SOURCE MATERIAL.

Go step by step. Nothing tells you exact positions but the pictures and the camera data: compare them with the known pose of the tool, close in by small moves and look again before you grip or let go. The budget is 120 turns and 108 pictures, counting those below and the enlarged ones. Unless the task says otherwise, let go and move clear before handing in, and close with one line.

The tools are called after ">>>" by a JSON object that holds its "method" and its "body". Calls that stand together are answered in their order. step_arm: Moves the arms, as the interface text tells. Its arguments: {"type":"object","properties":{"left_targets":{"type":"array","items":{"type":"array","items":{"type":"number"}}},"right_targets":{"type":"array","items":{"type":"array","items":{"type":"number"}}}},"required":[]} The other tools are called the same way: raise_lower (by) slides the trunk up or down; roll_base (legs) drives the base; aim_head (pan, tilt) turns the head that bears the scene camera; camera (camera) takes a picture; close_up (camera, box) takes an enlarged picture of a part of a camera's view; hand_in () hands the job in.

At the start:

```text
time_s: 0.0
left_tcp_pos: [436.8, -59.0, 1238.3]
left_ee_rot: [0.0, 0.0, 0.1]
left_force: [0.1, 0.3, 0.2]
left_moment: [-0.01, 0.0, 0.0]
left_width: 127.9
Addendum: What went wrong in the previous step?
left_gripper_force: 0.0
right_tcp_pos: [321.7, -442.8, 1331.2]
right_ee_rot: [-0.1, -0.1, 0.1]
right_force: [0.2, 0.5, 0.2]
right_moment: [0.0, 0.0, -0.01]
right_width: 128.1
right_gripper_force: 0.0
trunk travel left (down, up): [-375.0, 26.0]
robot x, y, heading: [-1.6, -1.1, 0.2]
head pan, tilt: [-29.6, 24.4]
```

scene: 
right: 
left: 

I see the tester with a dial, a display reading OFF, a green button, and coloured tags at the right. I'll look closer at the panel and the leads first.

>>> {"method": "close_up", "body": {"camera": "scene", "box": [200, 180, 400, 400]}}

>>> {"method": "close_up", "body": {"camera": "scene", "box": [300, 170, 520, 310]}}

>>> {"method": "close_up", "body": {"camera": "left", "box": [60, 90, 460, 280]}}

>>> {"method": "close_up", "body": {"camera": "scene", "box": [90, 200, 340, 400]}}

PARTS OF THE EXERCISE.
- a) Give the stretch of the source text that starts with "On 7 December" and ends with "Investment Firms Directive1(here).", unchanged.
- b) I need the source text continued from the place where it stops.

SOURCE TEXT.

EMIR 3: Key Developments

On 7 December 2022, the European Commission (the “Commission”) published a proposal, known as “EMIR 3”, to amend Regulation (EU) No 648/2012 (as amended to date, “EMIR”). EMIR 3 consists of a draft Regulation (here) and a draft Directive amending the UCITS Directive, the Capital Requirements Directive and the Investment Firms Directive1(here).

The Commission states that the aim of EMIR 3 is to improve the central clearing system in the EU, make EU central counterparties (“CCPs”) more efficient and attractive and ensure that the EU has a competitive and efficient clearing system that is safe and resilient. The Commission has also produced a Questions and Answers on EMIR 3 (here).


The Commission had previously expressed concerns about the possible financial stability risks associated with the reliance of EU financial markets on UK CCPs. Commissioner McGuinness noted that Brexit was a “fragmenting event, with consequences in terms of financial stability. UK-based CCPs now operate outside of the Single Market and the EU's regulatory framework and over-reliance on these CCPs implies financial stability risks, notably in the event of stress”.  In addition, the Commission has highlighted the difficulties posed by the energy crisis and, in particular, the need to address challenges certain energy firms face in order to meet CCP margin calls. EMIR 3 is intended to address both of these concerns by enhancing the attractiveness of EU CCPs and increasing transparency of margin models and collateral requirements.

ANSWERS BY TASK.
- a)
On 7 December 2022, the European Commission (the “Commission”) published a proposal, known as “EMIR 3”, to amend Regulation (EU) No 648/2012 (as amended to date, “EMIR”). EMIR 3 consists of a draft Regulation (here) and a draft Directive amending the UCITS Directive, the Capital Requirements Directive and the Investment Firms Directive1(here).

- b)
The Proposals

We have summarised EMIR 3’s key proposals below.


Key Proposals

Active Account Requirement

One of the most controversial EMIR 3 proposals is the introduction of a new Article 7a requiring financial counterparties (“FC”) and non-financial counterparties (“NFC”) that are subject to the EMIR clearing obligation (“NFC+”), to hold, directly or indirectly, active accounts at EU CCPs and clear at least a specified proportion of their derivative contracts identified as being of substantial systemic importance through those accounts (the “Active Account Requirement”). 

Derivative contracts identified as being of substantial systemic importance are: 

  • interest rate derivatives denominated in euro and Polish zloty;
  • credit default swaps denominated in euro; and 
  • short-term interest rate derivatives denominated in euro, 
  • with the Commission empowered to amend that list to reflect conclusions reached by the European Securities and Markets Authority (“ESMA”) regarding the substantial systemic importance of certain CCP activities for the EU or Member State(s).

EMIR 3 provides that ESMA, in cooperation with other supervisory authorities (together, the “ESAs”), and after consulting the European System of Central Banks, will produce draft regulatory technical standards (“RTS”) for adoption by the Commission prescribing, amongst other matters, the proportion of derivative contracts to be maintained in these active accounts.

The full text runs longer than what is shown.